DATASET CONTENT:
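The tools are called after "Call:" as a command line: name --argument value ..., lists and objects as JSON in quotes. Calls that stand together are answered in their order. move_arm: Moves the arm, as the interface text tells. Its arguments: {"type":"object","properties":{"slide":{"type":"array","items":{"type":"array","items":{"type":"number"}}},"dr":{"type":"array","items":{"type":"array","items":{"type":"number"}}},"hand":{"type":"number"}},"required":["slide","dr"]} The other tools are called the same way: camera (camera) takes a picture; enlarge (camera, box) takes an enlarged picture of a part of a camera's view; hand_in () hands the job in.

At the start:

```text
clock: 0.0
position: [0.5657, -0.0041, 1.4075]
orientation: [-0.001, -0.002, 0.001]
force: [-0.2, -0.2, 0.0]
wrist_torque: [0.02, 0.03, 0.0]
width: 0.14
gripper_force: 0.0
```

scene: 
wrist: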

EXERCISE GOAL:
Type out the material again exactly as presented.

RESPONSE BELOW:
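The tools are called after "Call:" as a command line: name --argument value ..., lists and objects as JSON in quotes. Calls that stand together are answered in their order. move_arm: Moves the arm, as the interface text tells. Its arguments: {"type":"object","properties":{"slide":{"type":"array","items":{"type":"array","items":{"type":"number"}}},"dr":{"type":"array","items":{"type":"array","items":{"type":"number"}}},"hand":{"type":"number"}},"required":["slide","dr"]} The other tools are called the same way: camera (camera) takes a picture; enlarge (camera, box) takes an enlarged picture of a part of a camera's view; hand_in () hands the job in.

At the start:

```text
clock: 0.0
position: [0.5657, -0.0041, 1.4075]
orientation: [-0.001, -0.002, 0.001]
force: [-0.2, -0.2, 0.0]
wrist_torque: [0.02, 0.03, 0.0]
width: 0.14
gripper_force: 0.0
```

scene: 
wrist: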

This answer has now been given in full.